Ya teníamos planificado el día en el ocio y la manduca. Montamos en su coche y tras bordear la rotonda de la Parrilla pronto alcanzamos los encinares del espadañal. Nos adentramos por un camino tortuoso y aparcamos bajo la penumbra de una encina. Mi anfitrión sacó de la guantera una navaja y dos cuchillos, más propios para cortar tocino que para seleccionar los finos tallos, que nos puso en las manos. Después Benito dirigió el trazado a recorrer. A nosotros nos señaló una zona limpia de arbustos hacia el este y él, con la sierra de Gredos de frente, se internó en una parte arbolada.

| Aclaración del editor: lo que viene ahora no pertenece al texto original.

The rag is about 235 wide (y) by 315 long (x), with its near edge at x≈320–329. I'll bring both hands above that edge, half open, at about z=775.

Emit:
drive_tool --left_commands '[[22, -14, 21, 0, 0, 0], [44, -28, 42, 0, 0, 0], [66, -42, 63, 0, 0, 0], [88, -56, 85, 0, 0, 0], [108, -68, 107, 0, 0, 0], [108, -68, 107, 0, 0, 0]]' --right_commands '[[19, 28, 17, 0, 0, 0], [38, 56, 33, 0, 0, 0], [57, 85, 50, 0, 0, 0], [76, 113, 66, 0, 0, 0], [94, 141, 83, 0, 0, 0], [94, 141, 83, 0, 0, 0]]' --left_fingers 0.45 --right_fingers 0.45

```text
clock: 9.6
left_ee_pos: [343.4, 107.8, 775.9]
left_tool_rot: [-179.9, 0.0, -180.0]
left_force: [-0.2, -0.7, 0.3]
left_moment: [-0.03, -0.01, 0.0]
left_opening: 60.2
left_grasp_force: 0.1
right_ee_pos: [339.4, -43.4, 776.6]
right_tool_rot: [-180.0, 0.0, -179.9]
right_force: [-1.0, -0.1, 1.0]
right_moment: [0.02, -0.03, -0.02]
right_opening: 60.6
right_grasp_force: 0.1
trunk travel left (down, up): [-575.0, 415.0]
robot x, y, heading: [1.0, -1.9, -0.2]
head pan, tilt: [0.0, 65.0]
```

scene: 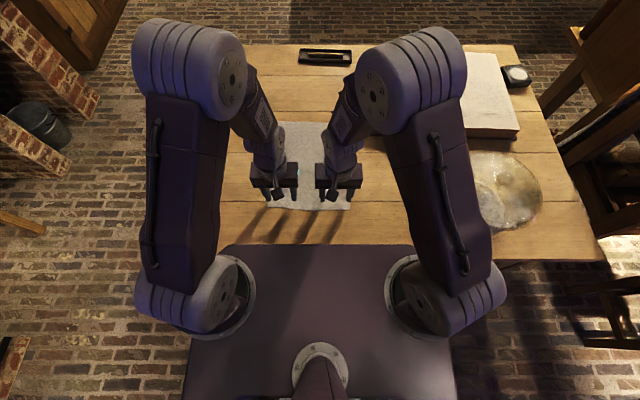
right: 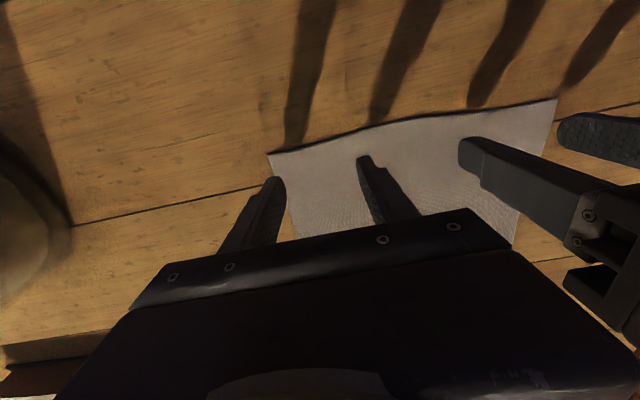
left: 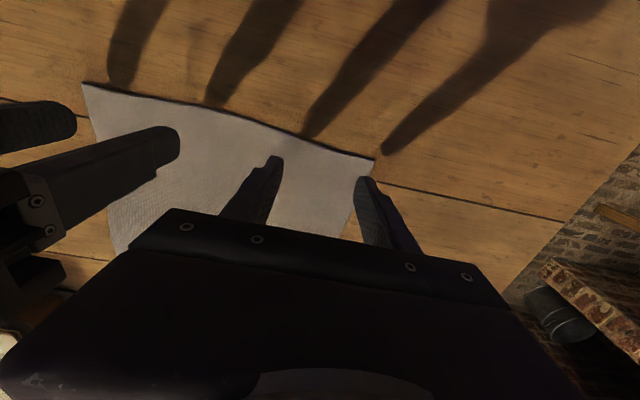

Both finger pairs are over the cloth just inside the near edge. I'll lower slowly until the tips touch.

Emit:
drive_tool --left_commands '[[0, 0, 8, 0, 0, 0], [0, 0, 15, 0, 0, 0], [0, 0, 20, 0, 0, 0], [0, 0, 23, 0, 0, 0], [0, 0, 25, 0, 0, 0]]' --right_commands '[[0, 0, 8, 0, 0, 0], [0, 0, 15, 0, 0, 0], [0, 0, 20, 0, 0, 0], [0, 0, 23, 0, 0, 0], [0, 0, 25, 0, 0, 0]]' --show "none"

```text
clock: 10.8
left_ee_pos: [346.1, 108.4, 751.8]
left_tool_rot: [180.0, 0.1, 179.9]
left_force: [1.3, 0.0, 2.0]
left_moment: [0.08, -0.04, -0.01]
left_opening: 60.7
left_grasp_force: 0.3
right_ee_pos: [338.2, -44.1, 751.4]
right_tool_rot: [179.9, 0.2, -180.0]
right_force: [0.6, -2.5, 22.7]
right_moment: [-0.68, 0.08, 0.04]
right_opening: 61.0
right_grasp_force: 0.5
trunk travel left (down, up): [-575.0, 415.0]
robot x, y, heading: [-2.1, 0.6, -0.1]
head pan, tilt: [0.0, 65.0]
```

Fuimos recorriendo los troncos de los encinares. Yo no veía las esparragueras y las que descubría Juan se hallaban la mayoría tronchadas por los pies de esparragueros precedentes y desnudas de sus tiernos brotes. Y así, durante casi una hora larga inclinando las espaldas junto a los espinosos vegetales, fuimos tanteando hasta que alcanzamos una zona más arbolada y el tronco de una gruesa encina, donde escuchamos al otro lado del árbol un leve jadeo. Eran leves y entrecortados gruñidos. Intuimos la presencia de un jabalí u otro animal agazapado. Empuñamos los cuchillos con firmeza y los dos, muy sigilosos, fuimos acercándonos y bordeando el tronco, hasta que sorprendentemente nos encontramos con un mozo de edad, tumbado junto a la encina, masturbándose animadamente.

Cuando nos vio asomar con los cuchillos, el individuo, soltando su enderezado miembro, se puso en pie y salió corriendo mientras intentaba subirse los pantalones. Al vernos con las afiladas hojas debió imaginar que ibamos a cortársela así que se perdió de vista rápidamente.

Cuando Juan y yo volvimos a encontrarnos con Benito junto al coche y nos preguntó que cuántos habíamos cogido, lo único que se nos vino a la mente fue el pene del sujeto que hallamos en la encina. Espárragos sólo habíamos visto uno, le dijimos, pero había salido corriendo.

Estuvimos con Antonio y José en el jardín y les contamos lo sucedido. En el espadañal siempre han salido buenos espárragos, concluyó Antonio. éste parecía no saber lo que estaba diciendo.

No hubo sopa de espárragos, ni tortilla; y lo que es peor la invitación que me fue hecha para comer, quedó suspendida.